> _EXERCISE GOAL_:
Select the lines below containing the word "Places".
══ DATASET EXTRACT ══
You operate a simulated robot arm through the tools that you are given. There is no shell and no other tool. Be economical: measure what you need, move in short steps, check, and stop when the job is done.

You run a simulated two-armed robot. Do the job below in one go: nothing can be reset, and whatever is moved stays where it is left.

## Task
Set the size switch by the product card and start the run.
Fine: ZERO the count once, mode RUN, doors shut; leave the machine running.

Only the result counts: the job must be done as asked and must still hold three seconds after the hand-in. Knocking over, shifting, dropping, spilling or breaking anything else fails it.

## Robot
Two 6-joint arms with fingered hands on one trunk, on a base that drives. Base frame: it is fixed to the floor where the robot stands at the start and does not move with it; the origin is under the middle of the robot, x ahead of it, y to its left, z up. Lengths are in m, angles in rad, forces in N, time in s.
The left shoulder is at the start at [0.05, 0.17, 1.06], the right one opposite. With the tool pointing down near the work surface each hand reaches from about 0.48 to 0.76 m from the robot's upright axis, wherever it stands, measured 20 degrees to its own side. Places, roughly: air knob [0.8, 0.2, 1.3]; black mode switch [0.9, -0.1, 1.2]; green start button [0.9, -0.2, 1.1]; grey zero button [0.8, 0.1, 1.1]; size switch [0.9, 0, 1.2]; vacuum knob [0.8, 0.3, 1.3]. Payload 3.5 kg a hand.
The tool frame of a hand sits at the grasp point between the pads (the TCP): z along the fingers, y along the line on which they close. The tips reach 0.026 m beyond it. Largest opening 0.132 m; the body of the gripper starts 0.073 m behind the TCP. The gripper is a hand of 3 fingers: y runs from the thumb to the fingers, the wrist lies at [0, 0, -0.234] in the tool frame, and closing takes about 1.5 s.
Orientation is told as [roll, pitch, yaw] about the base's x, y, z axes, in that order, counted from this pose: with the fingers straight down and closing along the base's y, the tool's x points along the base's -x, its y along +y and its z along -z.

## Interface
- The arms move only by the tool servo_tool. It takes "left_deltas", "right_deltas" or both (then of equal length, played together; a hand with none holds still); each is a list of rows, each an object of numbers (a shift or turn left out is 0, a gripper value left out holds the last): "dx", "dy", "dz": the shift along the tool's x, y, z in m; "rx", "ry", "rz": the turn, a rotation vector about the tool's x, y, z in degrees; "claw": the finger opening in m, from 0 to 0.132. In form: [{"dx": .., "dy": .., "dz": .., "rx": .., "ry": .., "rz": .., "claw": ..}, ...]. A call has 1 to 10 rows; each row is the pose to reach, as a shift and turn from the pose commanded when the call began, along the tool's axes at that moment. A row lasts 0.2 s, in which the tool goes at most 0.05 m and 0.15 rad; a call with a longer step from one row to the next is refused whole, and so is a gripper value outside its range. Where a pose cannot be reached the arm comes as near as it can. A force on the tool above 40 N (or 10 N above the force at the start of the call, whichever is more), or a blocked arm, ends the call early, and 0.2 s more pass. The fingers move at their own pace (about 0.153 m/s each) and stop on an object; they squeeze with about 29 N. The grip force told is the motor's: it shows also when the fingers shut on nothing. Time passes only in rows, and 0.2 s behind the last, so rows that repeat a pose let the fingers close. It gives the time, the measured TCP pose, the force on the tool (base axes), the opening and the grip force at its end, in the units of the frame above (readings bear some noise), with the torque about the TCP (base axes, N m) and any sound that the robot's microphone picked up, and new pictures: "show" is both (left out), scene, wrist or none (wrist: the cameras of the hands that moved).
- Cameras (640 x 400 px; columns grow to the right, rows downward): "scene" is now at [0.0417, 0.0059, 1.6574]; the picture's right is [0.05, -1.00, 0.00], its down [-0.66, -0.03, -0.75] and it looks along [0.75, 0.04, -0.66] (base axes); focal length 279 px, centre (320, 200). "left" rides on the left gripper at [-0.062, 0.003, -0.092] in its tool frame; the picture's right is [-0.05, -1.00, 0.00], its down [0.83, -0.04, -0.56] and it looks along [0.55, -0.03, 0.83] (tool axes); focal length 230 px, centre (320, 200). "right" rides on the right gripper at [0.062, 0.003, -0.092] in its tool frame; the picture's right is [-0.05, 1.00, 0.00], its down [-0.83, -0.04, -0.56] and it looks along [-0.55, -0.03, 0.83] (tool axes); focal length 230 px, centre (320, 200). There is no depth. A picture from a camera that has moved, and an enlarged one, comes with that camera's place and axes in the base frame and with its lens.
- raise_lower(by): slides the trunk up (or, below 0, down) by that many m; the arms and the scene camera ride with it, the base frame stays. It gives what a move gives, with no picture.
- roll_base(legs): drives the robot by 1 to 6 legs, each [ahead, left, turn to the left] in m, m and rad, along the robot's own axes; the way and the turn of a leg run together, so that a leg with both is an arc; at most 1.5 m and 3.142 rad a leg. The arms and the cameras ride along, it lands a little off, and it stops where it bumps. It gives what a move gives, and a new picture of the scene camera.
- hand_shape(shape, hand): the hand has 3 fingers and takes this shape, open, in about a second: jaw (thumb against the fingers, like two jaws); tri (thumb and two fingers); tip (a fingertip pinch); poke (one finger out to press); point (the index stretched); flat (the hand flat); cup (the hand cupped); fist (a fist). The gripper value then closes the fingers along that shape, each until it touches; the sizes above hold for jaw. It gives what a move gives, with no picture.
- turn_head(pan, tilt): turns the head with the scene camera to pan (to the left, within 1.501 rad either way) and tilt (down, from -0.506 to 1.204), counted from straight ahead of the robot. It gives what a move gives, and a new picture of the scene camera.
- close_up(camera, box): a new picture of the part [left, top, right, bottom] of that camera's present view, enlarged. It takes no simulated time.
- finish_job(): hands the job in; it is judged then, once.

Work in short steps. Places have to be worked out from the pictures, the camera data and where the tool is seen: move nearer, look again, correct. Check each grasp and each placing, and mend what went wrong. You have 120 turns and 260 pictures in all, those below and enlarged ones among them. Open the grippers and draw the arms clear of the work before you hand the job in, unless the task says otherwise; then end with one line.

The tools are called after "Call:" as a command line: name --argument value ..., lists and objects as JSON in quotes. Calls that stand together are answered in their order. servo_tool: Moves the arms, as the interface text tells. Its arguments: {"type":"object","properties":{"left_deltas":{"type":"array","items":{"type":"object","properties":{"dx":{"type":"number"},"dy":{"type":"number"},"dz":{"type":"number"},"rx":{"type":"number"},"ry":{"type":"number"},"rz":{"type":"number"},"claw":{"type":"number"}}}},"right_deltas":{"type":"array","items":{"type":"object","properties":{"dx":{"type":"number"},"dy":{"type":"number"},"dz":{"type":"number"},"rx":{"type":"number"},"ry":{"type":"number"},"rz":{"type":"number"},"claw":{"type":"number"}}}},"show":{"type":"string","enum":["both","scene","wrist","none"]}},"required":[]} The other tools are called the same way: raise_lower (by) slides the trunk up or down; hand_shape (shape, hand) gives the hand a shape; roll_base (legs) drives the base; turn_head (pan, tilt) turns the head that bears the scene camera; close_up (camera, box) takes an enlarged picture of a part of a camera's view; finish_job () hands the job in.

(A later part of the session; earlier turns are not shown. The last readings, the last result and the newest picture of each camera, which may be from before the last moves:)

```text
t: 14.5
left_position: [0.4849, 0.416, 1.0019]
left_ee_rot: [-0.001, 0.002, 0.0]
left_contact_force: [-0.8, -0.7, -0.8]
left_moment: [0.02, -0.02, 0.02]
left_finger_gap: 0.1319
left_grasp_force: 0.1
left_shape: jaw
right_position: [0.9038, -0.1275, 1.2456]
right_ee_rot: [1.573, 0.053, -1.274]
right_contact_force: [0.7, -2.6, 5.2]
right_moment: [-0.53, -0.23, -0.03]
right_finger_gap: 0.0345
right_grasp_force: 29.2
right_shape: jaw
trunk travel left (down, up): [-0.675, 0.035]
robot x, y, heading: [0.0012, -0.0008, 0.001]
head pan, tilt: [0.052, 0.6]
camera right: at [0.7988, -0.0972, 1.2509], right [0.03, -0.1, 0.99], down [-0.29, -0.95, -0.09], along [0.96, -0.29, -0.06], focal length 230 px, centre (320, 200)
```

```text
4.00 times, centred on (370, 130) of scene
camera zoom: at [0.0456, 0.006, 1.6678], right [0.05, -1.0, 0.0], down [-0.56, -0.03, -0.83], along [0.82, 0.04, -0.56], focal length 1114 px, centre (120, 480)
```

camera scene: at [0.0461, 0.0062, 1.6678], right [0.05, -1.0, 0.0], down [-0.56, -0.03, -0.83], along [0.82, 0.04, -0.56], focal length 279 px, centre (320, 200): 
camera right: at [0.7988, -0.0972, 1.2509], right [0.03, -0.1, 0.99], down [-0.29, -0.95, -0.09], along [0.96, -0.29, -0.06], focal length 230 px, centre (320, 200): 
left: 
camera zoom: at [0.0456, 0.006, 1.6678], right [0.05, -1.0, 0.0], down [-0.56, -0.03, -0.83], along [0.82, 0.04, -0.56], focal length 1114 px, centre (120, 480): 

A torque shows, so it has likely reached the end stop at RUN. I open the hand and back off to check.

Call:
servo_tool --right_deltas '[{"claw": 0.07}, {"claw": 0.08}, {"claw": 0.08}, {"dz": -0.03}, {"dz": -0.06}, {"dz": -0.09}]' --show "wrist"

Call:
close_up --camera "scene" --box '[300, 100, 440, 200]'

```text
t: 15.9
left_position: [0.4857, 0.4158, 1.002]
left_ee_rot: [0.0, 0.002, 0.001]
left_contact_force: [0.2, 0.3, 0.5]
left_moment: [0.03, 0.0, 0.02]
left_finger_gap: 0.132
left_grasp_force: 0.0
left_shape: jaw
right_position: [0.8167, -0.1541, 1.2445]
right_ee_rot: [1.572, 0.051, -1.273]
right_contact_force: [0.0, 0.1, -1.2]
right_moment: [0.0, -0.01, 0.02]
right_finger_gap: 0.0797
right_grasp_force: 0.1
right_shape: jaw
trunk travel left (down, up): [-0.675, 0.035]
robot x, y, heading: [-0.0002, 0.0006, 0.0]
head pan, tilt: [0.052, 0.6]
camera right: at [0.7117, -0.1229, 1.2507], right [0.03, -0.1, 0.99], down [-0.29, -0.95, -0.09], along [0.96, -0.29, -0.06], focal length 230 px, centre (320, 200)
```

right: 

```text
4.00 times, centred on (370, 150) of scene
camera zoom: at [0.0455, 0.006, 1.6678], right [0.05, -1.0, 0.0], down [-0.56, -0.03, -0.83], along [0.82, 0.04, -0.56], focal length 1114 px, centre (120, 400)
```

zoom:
═══
> _CORRECT OUTPUT_:
The left shoulder is at the start at [0.05, 0.17, 1.06], the right one opposite. With the tool pointing down near the work surface each hand reaches from about 0.48 to 0.76 m from the robot's upright axis, wherever it stands, measured 20 degrees to its own side. Places, roughly: air knob [0.8, 0.2, 1.3]; black mode switch [0.9, -0.1, 1.2]; green start button [0.9, -0.2, 1.1]; grey zero button [0.8, 0.1, 1.1]; size switch [0.9, 0, 1.2]; vacuum knob [0.8, 0.3, 1.3]. Payload 3.5 kg a hand.
Work in short steps. Places have to be worked out from the pictures, the camera data and where the tool is seen: move nearer, look again, correct. Check each grasp and each placing, and mend what went wrong. You have 120 turns and 260 pictures in all, those below and enlarged ones among them. Open the grippers and draw the arms clear of the work before you hand the job in, unless the task says otherwise; then end with one line.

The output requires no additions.